* _DATA LINES_:

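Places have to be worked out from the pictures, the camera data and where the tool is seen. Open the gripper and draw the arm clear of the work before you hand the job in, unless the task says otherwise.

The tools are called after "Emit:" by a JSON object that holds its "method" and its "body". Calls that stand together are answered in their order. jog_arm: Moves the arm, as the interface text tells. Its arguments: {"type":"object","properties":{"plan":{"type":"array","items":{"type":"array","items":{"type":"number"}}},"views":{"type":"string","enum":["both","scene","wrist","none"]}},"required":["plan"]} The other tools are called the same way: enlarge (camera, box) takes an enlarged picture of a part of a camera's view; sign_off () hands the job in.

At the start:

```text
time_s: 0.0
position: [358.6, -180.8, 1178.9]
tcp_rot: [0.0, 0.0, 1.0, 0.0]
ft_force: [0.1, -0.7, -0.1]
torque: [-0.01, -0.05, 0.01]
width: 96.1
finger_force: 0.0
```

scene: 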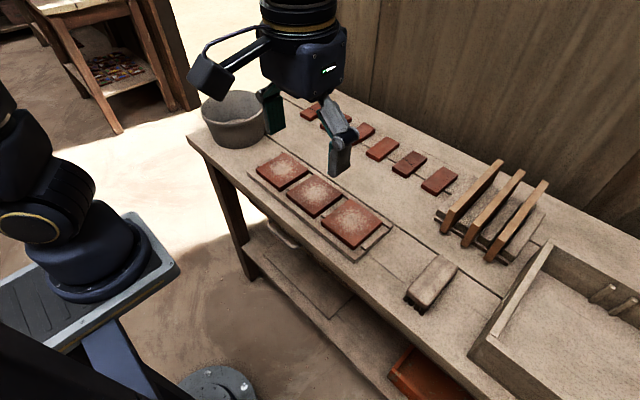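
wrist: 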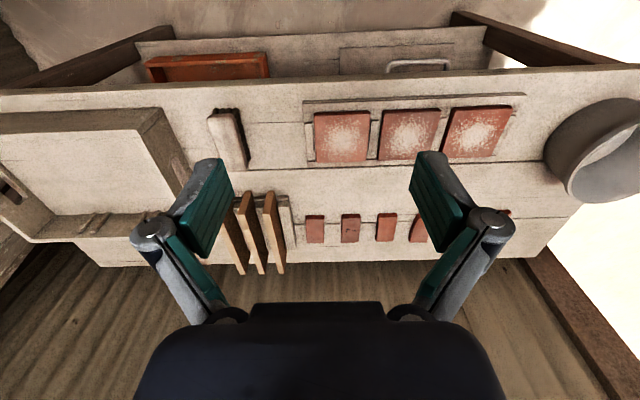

* _STATED TASK_:
All of the material above needs to be restated exactly, with no pictures.

* _TASK RESULT_:
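Places have to be worked out from the pictures, the camera data and where the tool is seen. Open the gripper and draw the arm clear of the work before you hand the job in, unless the task says otherwise.

The tools are called after "Emit:" by a JSON object that holds its "method" and its "body". Calls that stand together are answered in their order. jog_arm: Moves the arm, as the interface text tells. Its arguments: {"type":"object","properties":{"plan":{"type":"array","items":{"type":"array","items":{"type":"number"}}},"views":{"type":"string","enum":["both","scene","wrist","none"]}},"required":["plan"]} The other tools are called the same way: enlarge (camera, box) takes an enlarged picture of a part of a camera's view; sign_off () hands the job in.

At the start:

```text
time_s: 0.0
position: [358.6, -180.8, 1178.9]
tcp_rot: [0.0, 0.0, 1.0, 0.0]
ft_force: [0.1, -0.7, -0.1]
torque: [-0.01, -0.05, 0.01]
width: 96.1
finger_force: 0.0
```

scene: 
wrist: 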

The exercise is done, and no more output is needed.